- _SHORT TASK_
Return the complete listing that follows, with each line reproduced exactly. Give them as a JSON list of strings, one for each line, with blank lines left out.

- _PROVIDED MATERIAL_
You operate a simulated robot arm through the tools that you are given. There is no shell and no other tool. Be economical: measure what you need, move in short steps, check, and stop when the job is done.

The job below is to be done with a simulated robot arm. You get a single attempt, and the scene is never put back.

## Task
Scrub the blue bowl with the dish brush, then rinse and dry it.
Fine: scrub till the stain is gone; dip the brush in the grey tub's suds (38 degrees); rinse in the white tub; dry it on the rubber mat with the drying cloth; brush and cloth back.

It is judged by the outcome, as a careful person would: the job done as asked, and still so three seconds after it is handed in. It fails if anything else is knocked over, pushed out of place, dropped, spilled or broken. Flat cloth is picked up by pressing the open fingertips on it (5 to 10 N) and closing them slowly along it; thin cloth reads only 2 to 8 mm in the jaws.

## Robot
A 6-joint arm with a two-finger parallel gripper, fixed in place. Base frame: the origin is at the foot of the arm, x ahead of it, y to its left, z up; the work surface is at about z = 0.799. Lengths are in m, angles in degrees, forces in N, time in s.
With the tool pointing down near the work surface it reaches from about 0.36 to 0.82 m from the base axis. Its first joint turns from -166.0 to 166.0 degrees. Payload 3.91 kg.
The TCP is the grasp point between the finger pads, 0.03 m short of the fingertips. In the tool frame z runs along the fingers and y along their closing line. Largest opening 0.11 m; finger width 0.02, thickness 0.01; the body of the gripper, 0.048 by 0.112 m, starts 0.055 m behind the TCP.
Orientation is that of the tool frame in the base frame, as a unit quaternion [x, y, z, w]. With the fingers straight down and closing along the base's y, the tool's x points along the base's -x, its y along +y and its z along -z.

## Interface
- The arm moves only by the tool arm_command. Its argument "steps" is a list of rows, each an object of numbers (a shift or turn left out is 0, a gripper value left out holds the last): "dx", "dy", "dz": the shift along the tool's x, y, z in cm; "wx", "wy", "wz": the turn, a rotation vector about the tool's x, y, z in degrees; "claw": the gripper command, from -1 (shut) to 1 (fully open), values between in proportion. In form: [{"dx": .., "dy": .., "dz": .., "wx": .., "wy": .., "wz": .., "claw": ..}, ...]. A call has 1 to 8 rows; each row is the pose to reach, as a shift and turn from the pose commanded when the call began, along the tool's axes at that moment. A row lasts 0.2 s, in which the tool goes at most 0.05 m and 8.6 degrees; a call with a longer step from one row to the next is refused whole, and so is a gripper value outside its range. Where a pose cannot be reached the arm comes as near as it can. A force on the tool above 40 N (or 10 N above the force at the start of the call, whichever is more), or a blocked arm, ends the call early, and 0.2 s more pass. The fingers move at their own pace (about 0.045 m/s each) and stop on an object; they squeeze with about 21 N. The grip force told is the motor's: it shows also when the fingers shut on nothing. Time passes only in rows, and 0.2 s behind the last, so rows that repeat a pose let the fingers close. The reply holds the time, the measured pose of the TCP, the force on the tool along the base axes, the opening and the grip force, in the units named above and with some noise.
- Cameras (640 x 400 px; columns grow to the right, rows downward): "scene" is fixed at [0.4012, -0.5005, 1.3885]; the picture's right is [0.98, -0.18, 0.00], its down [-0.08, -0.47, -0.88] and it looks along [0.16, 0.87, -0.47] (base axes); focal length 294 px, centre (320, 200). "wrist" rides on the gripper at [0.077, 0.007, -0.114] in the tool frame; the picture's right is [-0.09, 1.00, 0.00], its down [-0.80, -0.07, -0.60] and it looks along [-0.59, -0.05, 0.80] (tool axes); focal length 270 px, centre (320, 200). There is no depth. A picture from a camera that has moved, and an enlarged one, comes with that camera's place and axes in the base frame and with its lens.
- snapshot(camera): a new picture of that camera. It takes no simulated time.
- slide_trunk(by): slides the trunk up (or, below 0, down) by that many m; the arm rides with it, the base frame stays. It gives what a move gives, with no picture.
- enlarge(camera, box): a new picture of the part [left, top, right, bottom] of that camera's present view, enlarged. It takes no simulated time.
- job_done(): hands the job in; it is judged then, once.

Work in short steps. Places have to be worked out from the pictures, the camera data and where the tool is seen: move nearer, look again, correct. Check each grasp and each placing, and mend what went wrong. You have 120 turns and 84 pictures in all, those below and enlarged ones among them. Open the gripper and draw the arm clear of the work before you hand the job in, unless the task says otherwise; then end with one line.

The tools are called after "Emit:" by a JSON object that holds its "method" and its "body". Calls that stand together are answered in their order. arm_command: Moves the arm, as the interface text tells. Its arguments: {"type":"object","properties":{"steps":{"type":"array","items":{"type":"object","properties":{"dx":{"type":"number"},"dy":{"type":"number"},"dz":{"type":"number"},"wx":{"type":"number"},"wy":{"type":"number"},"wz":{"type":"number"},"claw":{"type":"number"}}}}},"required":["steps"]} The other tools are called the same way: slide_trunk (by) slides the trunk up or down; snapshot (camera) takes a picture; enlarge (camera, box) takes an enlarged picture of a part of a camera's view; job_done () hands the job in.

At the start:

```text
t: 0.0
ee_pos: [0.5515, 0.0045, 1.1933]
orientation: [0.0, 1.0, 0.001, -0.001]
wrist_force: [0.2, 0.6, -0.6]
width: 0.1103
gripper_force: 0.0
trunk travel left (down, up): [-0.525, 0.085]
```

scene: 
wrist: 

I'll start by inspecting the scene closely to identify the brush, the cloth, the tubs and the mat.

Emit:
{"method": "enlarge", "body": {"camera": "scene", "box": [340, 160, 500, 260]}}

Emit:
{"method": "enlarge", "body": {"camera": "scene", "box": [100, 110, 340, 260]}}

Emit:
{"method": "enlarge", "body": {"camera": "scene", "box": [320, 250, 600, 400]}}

- _COMPLETED EXERCISE_
[
  "You operate a simulated robot arm through the tools that you are given. There is no shell and no other tool. Be economical: measure what you need, move in short steps, check, and stop when the job is done.",
  "The job below is to be done with a simulated robot arm. You get a single attempt, and the scene is never put back.",
  "## Task",
  "Scrub the blue bowl with the dish brush, then rinse and dry it.",
  "Fine: scrub till the stain is gone; dip the brush in the grey tub's suds (38 degrees); rinse in the white tub; dry it on the rubber mat with the drying cloth; brush and cloth back.",
  "It is judged by the outcome, as a careful person would: the job done as asked, and still so three seconds after it is handed in. It fails if anything else is knocked over, pushed out of place, dropped, spilled or broken. Flat cloth is picked up by pressing the open fingertips on it (5 to 10 N) and closing them slowly along it; thin cloth reads only 2 to 8 mm in the jaws.",
  "## Robot",
  "A 6-joint arm with a two-finger parallel gripper, fixed in place. Base frame: the origin is at the foot of the arm, x ahead of it, y to its left, z up; the work surface is at about z = 0.799. Lengths are in m, angles in degrees, forces in N, time in s.",
  "With the tool pointing down near the work surface it reaches from about 0.36 to 0.82 m from the base axis. Its first joint turns from -166.0 to 166.0 degrees. Payload 3.91 kg.",
  "The TCP is the grasp point between the finger pads, 0.03 m short of the fingertips. In the tool frame z runs along the fingers and y along their closing line. Largest opening 0.11 m; finger width 0.02, thickness 0.01; the body of the gripper, 0.048 by 0.112 m, starts 0.055 m behind the TCP.",
  "Orientation is that of the tool frame in the base frame, as a unit quaternion [x, y, z, w]. With the fingers straight down and closing along the base's y, the tool's x points along the base's -x, its y along +y and its z along -z.",
  "## Interface",
  "- The arm moves only by the tool arm_command. Its argument \"steps\" is a list of rows, each an object of numbers (a shift or turn left out is 0, a gripper value left out holds the last): \"dx\", \"dy\", \"dz\": the shift along the tool's x, y, z in cm; \"wx\", \"wy\", \"wz\": the turn, a rotation vector about the tool's x, y, z in degrees; \"claw\": the gripper command, from -1 (shut) to 1 (fully open), values between in proportion. In form: [{\"dx\": .., \"dy\": .., \"dz\": .., \"wx\": .., \"wy\": .., \"wz\": .., \"claw\": ..}, ...]. A call has 1 to 8 rows; each row is the pose to reach, as a shift and turn from the pose commanded when the call began, along the tool's axes at that moment. A row lasts 0.2 s, in which the tool goes at most 0.05 m and 8.6 degrees; a call with a longer step from one row to the next is refused whole, and so is a gripper value outside its range. Where a pose cannot be reached the arm comes as near as it can. A force on the tool above 40 N (or 10 N above the force at the start of the call, whichever is more), or a blocked arm, ends the call early, and 0.2 s more pass. The fingers move at their own pace (about 0.045 m/s each) and stop on an object; they squeeze with about 21 N. The grip force told is the motor's: it shows also when the fingers shut on nothing. Time passes only in rows, and 0.2 s behind the last, so rows that repeat a pose let the fingers close. The reply holds the time, the measured pose of the TCP, the force on the tool along the base axes, the opening and the grip force, in the units named above and with some noise.",
  "- Cameras (640 x 400 px; columns grow to the right, rows downward): \"scene\" is fixed at [0.4012, -0.5005, 1.3885]; the picture's right is [0.98, -0.18, 0.00], its down [-0.08, -0.47, -0.88] and it looks along [0.16, 0.87, -0.47] (base axes); focal length 294 px, centre (320, 200). \"wrist\" rides on the gripper at [0.077, 0.007, -0.114] in the tool frame; the picture's right is [-0.09, 1.00, 0.00], its down [-0.80, -0.07, -0.60] and it looks along [-0.59, -0.05, 0.80] (tool axes); focal length 270 px, centre (320, 200). There is no depth. A picture from a camera that has moved, and an enlarged one, comes with that camera's place and axes in the base frame and with its lens.",
  "- snapshot(camera): a new picture of that camera. It takes no simulated time.",
  "- slide_trunk(by): slides the trunk up (or, below 0, down) by that many m; the arm rides with it, the base frame stays. It gives what a move gives, with no picture.",
  "- enlarge(camera, box): a new picture of the part [left, top, right, bottom] of that camera's present view, enlarged. It takes no simulated time.",
  "- job_done(): hands the job in; it is judged then, once.",
  "Work in short steps. Places have to be worked out from the pictures, the camera data and where the tool is seen: move nearer, look again, correct. Check each grasp and each placing, and mend what went wrong. You have 120 turns and 84 pictures in all, those below and enlarged ones among them. Open the gripper and draw the arm clear of the work before you hand the job in, unless the task says otherwise; then end with one line.",
  "The tools are called after \"Emit:\" by a JSON object that holds its \"method\" and its \"body\". Calls that stand together are answered in their order. arm_command: Moves the arm, as the interface text tells. Its arguments: {\"type\":\"object\",\"properties\":{\"steps\":{\"type\":\"array\",\"items\":{\"type\":\"object\",\"properties\":{\"dx\":{\"type\":\"number\"},\"dy\":{\"type\":\"number\"},\"dz\":{\"type\":\"number\"},\"wx\":{\"type\":\"number\"},\"wy\":{\"type\":\"number\"},\"wz\":{\"type\":\"number\"},\"claw\":{\"type\":\"number\"}}}}},\"required\":[\"steps\"]} The other tools are called the same way: slide_trunk (by) slides the trunk up or down; snapshot (camera) takes a picture; enlarge (camera, box) takes an enlarged picture of a part of a camera's view; job_done () hands the job in.",
  "At the start:",
  "```text",
  "t: 0.0",
  "ee_pos: [0.5515, 0.0045, 1.1933]",
  "orientation: [0.0, 1.0, 0.001, -0.001]",
  "wrist_force: [0.2, 0.6, -0.6]",
  "width: 0.1103",
  "gripper_force: 0.0",
  "trunk travel left (down, up): [-0.525, 0.085]",
  "```",
  "scene: ",
  "wrist: ",
  "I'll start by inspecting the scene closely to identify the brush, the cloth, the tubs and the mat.",
  "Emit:",
  "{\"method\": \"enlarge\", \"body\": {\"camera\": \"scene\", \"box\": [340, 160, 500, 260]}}",
  "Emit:",
  "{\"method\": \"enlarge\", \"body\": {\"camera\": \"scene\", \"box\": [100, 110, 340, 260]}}",
  "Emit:",
  "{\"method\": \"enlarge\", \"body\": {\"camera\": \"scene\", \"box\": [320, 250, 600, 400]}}"
]